There were almost 50,000 polling stations opened Sunday evening. About 25 million people were eligible to vote. There were 32 candidates for the presidency, and more than 9,000 candidates for the National Assembly.
Despite some violence, including seven polling stations set ablaze, the international community has declared the elections a success.
"When you talk about where the Congo was three years ago, what happened in the Congo yesterday was remarkable," Jean-Marie Guehenno, the U.N. under-secretary-general for peacekeeping operations, told reporters Monday at U.N. World Headquarters in New York.
"This is a county, if it consolidates peace that would make a difference not only for the Congo, but also for the rest of Africa. It would change the perception of Africa," he said according to a UPI report.
The Canadian Catholic observation team has been working with other international organizations since July 21st. Their mission in helping to ensure that the elections were fairly conducted and that results are accurately reported continues until Aug. 5th.

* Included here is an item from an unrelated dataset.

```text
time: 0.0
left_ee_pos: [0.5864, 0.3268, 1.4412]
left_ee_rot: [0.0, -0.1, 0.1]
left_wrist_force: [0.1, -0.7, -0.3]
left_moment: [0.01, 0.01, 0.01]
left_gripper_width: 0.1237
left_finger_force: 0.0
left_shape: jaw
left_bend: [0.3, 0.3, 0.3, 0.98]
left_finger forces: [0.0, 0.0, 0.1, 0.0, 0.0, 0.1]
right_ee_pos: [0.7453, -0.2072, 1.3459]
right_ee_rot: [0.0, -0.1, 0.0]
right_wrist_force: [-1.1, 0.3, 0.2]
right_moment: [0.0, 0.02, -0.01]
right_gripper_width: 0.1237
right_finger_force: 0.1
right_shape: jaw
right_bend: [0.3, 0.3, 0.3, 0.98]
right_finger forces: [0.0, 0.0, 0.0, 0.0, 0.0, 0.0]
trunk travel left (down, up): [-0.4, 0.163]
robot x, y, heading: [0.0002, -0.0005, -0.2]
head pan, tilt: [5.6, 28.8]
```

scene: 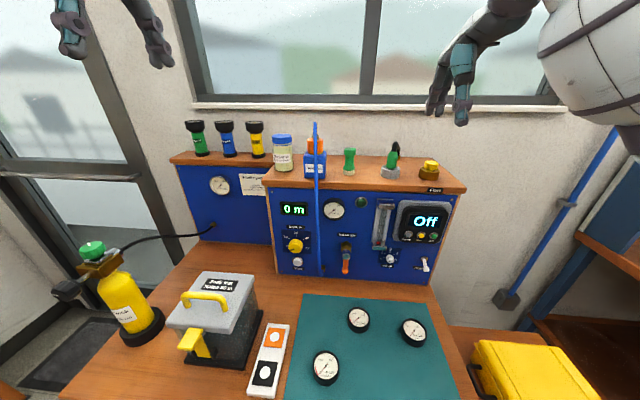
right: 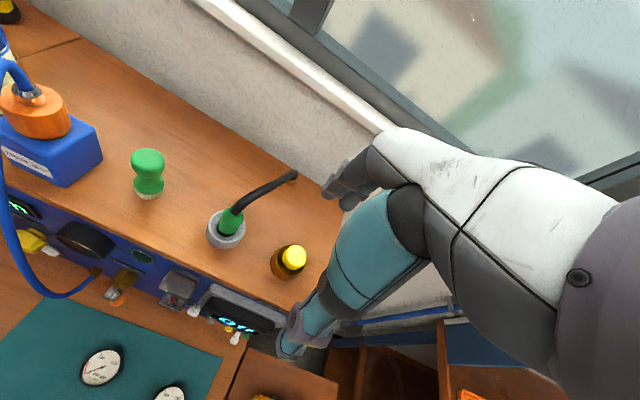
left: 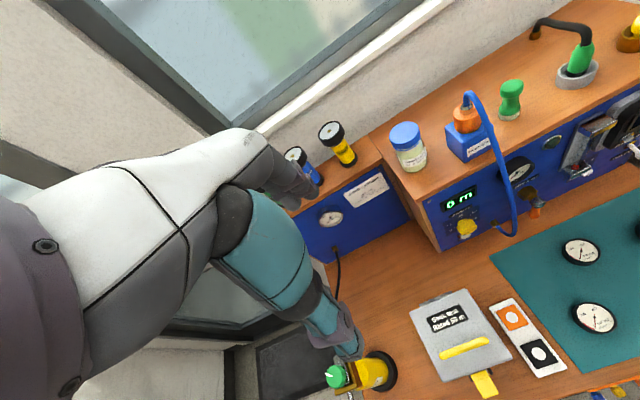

The delegation includes Bishop Luc Cyr of Valleyfield, Québec, Claude Berthiaume, a city councilor from the municipality of Greater Sudbury, Ontario, and three Development and Peace staff.
The delegation began its work in Lubumbashi, in Katanga Province, a region devastated by war and inhabited by tens of thousands of internally displaced people. The area is also an important mining zone; several Canadian companies have operations there.
During a visit to Canada last April, Bishop Fulgence Muteba of the Congolese Diocese of Kilwa-Kasenga said the Congolese people believe the presence of Canadian election observers will help to provide additional guarantees for a democratic vote.
Development and Peace and its Congolese partners have been supporting the democratization process in Congo since 2001 through a program financed by the government’s Canadian International Development Agency. The program includes nation-wide civic education and electoral education projects.
The most ambitious of these civic education programs is run by Congo’s National Episcopal Conference. Called CARTEC (Coordination for a Successful Transition), it has trained 50,000 volunteers across the country in techniques to increase public awareness about the electoral process.
In recent years, the Canadian Conference of Catholic Bishops has also supported requests by Congo’s National Episcopal Conference that the Canadian government support the democratization process in the African country.
.- The Canadian Conference of Catholic Bishops and its international development arm, Development and Peace, sent a five-member delegation to the Democratic Republic of the Congo to observe the central African country’s first presidential democratic elections in 46 years.